Our first stop after leaving Calgary was Canmore which is just outside the Jasper National Park. Rob told me to take a good look around. Canmore is an example of what happens to mountain towns that lie outside national park land. Overgrowth without restriction. Some would argue that it allows people an opportunity to live in beautiful areas like the Rockies and that government regulation hampers growth, but the truth is that towns that like Canmore are blights that are no different than the mountain pine beetle that is ravaging the old forest growth in B.C. There are some that go as far as to argue that man is an infestation on the planet and when you contrast the ugliness of a place like Canmore, you might be inclined to agree.

At the first high pass beyond Canmore, we encountered snow. Real snow. Heavy wet flakes driven at the speed of sound by the wind, they looked like giant moths caught in a wind tunnel.

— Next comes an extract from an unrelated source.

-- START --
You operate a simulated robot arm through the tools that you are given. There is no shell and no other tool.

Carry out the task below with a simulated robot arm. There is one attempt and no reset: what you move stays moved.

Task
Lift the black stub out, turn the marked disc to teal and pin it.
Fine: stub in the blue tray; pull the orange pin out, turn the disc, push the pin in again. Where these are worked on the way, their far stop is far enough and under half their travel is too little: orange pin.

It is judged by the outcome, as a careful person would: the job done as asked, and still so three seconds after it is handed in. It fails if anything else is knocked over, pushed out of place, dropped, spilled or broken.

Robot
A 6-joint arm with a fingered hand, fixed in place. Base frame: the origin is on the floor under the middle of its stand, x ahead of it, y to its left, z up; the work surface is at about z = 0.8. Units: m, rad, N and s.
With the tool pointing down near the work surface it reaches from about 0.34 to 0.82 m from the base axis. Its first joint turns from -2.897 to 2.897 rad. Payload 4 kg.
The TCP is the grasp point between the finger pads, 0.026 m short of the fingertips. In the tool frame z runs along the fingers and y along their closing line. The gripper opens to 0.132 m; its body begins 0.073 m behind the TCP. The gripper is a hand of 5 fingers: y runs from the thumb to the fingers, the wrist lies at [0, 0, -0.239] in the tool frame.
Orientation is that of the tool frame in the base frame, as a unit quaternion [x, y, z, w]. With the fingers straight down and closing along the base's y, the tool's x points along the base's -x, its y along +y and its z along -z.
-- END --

White knuckle driving. I know this because Rob let go of my hand to take the steering wheel with both hands. He always holds my hand while driving, so when he lets go and takes the wheel, it’s bad.

As quickly as it came up, we were coming down and the skies began to clear.

We stopped again in Golden after crossing this bridge, but not before encountering wildlife.

Mountain settlements slow travel in addition to not being as picturesque as they lay claim to being. Sometime well after dark we finally reached Kelowna, and I am glad it was dark. As I told Rob, I wouldn’t want to be able to see the mountains around. The city is obscene enough in the dark. Spreading out and out like a retail Vegas with every chain name you can imagine. It wasn’t even pretending to be quaint and scenic.

Penticton has turned out to be a little nicer but still, a city is a city and there is a natural opposition between civilization and the wild with the former not bending much to accommodate.